• **Data section**

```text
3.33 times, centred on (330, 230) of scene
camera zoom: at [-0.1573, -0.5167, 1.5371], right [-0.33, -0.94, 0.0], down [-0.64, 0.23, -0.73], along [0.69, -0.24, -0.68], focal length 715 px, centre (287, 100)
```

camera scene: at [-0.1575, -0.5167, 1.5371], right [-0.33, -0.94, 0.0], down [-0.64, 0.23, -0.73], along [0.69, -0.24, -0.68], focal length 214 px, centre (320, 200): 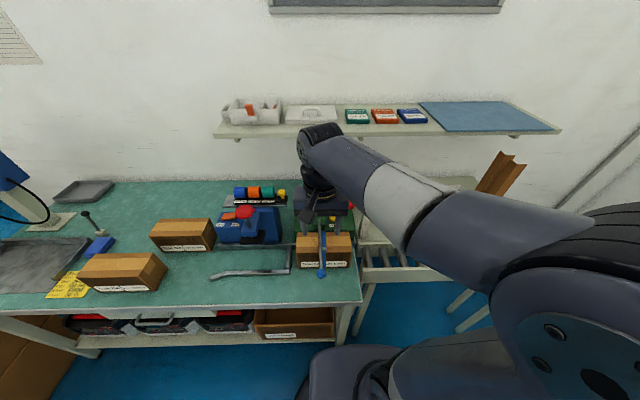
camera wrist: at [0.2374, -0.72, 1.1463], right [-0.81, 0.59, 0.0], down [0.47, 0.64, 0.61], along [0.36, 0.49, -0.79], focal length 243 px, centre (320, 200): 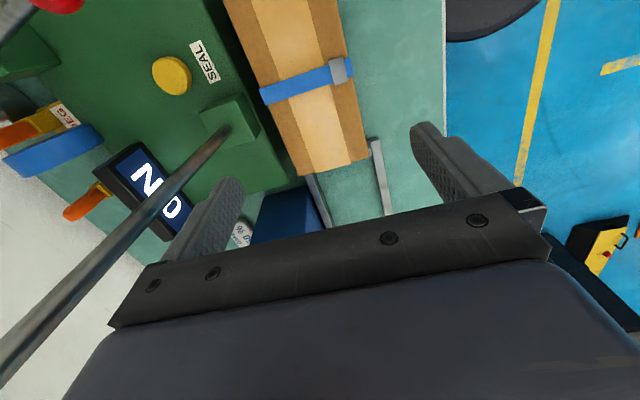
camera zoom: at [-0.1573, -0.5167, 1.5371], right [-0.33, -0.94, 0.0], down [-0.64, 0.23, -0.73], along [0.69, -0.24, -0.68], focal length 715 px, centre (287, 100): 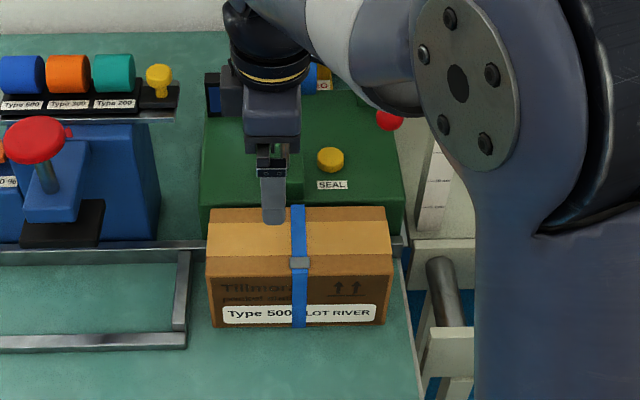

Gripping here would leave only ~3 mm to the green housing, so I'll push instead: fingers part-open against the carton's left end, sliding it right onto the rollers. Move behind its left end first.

• **Set exercise**
Without the pictures, please reproduce each line of the listing above exactly, from the first one through the line bearing "camera wrist: at".

• **Result of the task**
```text
3.33 times, centred on (330, 230) of scene
camera zoom: at [-0.1573, -0.5167, 1.5371], right [-0.33, -0.94, 0.0], down [-0.64, 0.23, -0.73], along [0.69, -0.24, -0.68], focal length 715 px, centre (287, 100)
```

camera scene: at [-0.1575, -0.5167, 1.5371], right [-0.33, -0.94, 0.0], down [-0.64, 0.23, -0.73], along [0.69, -0.24, -0.68], focal length 214 px, centre (320, 200): 
camera wrist: at [0.2374, -0.72, 1.1463], right [-0.81, 0.59, 0.0], down [0.47, 0.64, 0.61], along [0.36, 0.49, -0.79], focal length 243 px, centre (320, 200): 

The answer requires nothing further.